Notre cerveau, ce fabuleux objet. Des millions d’années d’évolution ont creusé des dédales de voies neuronales dans ce matériau « à la consistance de porridge tiède », selon le mathématicien Alan Turing. Mais comment cette matière molle peut-elle sécréter des pensées et des émotions, piloter des comportements complexes, commander des mouvements qui eux-mêmes modulent nos états mentaux – et réciproquement ?
Platon (v. 427 av. J.-C. − v. 347 av. J.-C.) et Descartes (1596-1650) d’un côté, Spinoza (1632-1677) de l’autre. Pour les premiers, l’esprit et le corps étaient deux substances de natures radicalement différentes. Pour Spinoza, ils sont « une seule et même chose exprimée de deux façons différentes ».
Le penseur néerlandais avait vu juste. Une étude publiée dans la revue Nature, le 19 avril, en fournit de nouvelles preuves, imagerie cérébrale à l’appui. Les auteurs ont cartographié avec précision notre cortex moteur primaire, cette étroite bande qui court d’une tempe à l’autre, à la surface du cerveau, et pilote nos mouvements.
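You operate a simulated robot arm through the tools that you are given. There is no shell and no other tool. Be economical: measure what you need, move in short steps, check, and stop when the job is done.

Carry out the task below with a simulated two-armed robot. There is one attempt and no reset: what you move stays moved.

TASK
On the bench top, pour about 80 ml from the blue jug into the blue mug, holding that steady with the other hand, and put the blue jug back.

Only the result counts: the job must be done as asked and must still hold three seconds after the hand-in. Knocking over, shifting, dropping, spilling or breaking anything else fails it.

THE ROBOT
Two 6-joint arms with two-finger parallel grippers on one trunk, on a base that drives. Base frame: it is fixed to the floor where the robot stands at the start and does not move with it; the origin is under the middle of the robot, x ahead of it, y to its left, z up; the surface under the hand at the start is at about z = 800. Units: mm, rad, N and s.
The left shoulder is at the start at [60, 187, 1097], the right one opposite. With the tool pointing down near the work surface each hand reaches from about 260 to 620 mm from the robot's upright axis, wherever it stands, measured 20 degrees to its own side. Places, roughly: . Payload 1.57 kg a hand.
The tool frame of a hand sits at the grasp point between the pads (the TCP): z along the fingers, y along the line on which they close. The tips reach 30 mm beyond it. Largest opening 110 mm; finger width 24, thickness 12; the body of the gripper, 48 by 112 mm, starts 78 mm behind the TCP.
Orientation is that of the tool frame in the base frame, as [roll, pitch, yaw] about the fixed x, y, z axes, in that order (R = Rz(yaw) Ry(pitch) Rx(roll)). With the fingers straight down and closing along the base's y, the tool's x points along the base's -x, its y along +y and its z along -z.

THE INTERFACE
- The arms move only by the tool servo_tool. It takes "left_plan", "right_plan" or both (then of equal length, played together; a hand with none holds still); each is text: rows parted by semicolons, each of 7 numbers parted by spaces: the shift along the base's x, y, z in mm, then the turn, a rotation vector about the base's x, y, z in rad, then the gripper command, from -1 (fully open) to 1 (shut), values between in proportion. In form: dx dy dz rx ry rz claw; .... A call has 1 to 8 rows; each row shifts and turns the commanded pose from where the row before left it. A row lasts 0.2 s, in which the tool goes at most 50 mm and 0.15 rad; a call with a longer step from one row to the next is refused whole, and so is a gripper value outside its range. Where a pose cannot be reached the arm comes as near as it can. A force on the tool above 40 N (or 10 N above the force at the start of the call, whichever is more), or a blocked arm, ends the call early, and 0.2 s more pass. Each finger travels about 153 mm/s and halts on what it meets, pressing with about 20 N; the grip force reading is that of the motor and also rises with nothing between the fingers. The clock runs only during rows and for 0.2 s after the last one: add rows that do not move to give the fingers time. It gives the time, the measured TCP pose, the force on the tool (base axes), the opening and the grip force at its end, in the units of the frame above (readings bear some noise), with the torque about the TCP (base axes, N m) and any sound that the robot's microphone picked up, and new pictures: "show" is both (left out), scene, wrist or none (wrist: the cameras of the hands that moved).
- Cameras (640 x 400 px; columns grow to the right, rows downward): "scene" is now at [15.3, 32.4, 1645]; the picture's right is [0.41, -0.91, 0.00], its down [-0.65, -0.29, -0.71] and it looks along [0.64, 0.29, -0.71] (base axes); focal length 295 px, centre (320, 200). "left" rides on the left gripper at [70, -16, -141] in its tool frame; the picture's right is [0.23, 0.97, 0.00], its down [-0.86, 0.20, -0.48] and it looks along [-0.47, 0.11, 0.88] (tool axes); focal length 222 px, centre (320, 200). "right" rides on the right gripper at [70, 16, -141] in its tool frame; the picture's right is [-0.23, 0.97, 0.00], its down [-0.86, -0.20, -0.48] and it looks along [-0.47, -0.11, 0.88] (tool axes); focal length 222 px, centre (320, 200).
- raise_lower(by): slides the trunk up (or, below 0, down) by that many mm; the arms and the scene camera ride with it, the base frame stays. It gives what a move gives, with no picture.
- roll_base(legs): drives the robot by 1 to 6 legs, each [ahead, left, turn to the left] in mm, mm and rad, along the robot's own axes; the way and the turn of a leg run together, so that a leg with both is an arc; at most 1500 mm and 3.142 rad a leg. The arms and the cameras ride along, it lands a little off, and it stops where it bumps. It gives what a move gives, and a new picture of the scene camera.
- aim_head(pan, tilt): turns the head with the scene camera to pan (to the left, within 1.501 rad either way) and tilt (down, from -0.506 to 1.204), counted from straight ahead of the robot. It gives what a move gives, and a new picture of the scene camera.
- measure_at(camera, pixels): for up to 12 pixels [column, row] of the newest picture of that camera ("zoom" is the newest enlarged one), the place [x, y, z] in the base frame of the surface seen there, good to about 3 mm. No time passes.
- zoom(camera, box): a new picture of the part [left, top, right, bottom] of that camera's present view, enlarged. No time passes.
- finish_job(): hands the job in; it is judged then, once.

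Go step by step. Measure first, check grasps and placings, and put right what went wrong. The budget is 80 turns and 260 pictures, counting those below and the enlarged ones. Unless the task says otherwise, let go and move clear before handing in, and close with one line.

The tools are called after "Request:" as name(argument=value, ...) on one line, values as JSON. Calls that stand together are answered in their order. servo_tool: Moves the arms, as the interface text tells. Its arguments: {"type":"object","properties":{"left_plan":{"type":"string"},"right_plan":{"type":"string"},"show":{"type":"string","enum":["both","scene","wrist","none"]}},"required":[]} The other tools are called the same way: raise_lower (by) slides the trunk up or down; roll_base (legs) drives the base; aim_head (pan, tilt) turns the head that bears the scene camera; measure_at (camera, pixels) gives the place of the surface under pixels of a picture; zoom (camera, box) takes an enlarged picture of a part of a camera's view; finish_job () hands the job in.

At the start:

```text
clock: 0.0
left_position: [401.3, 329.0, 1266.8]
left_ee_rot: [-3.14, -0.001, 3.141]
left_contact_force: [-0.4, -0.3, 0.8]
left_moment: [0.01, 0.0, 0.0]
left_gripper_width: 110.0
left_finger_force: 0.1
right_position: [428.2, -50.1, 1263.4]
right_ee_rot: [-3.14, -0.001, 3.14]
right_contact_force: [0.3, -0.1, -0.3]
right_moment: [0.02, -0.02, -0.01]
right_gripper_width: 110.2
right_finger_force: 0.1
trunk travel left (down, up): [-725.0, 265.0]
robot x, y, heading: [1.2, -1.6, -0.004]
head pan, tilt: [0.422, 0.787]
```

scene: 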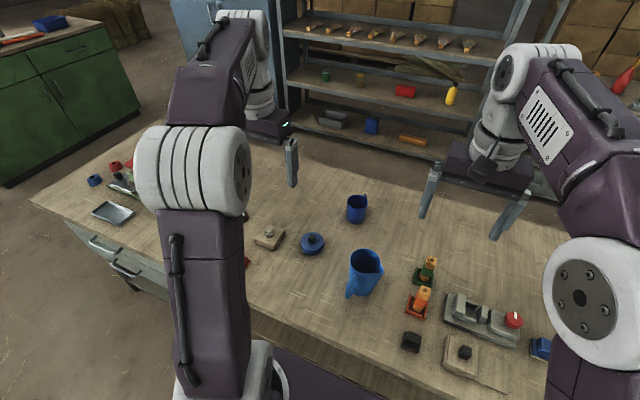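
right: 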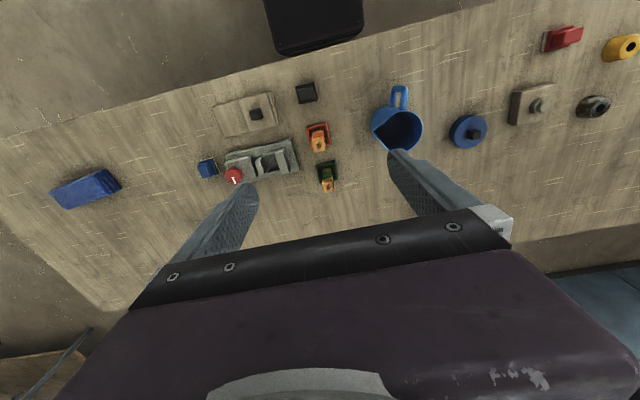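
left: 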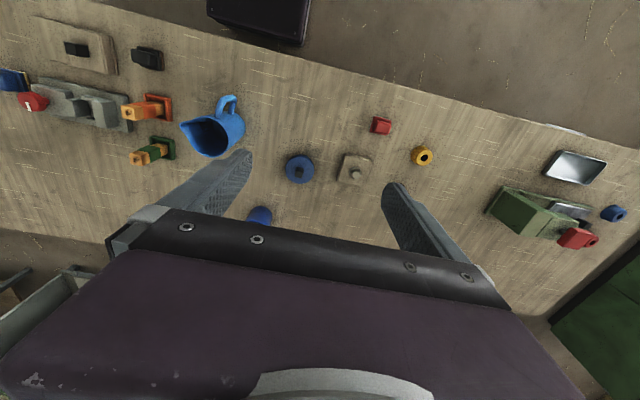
En révélant la complexité de son organisation et des connexions neuronales du cortex, ce travail montre que « l’action et le contrôle du corps sont fondus dans un circuit commun », résument les chercheurs de l’université Washington, à Saint-Louis, dans le Missouri. Une découverte qui, selon eux, « pourrait aider à expliquer pourquoi les états mentaux et les mouvements du corps interagissent si souvent ».
Cette nouvelle carte du cortex conduit à redessiner une étrange créature couchée à la surface de notre cerveau (nous en hébergeons une dans chaque hémisphère, étendue sur le cortex moteur primaire). Un petit bonhomme difforme, en réalité. Il présente, de la tempe vers le milieu du cerveau, une langue qui pend, une tête énorme, une bouche monstrueuse, des doigts et une main surdimensionnés, un bras, une épaule et un tronc rabougris, et une jambe toute grêle munie d’un grand pied.
Une vision globale du système nerveux
Ce personnage iconique, l’« homoncule de Penfield », figure dans d’innombrables manuels de médecine. Il tire son nom du neurochirurgien canadien Wilder Penfield (1891-1976), qui en a dressé le portrait à partir de 1937. Une prouesse à l’époque : chez ses patients opérés du cerveau mais conscients, il notait les mouvements induits par la stimulation électrique de points précis du cortex. Il en déduisait que telle région contrôle le mouvement du pouce, telle autre de la main, telle autre des orteils, etc. Si la langue ou les mains occupent des espaces disproportionnés, c’est que leurs mouvements ultraprécis (pour parler ou saisir un objet) mobilisent davantage de ressources cérébrales.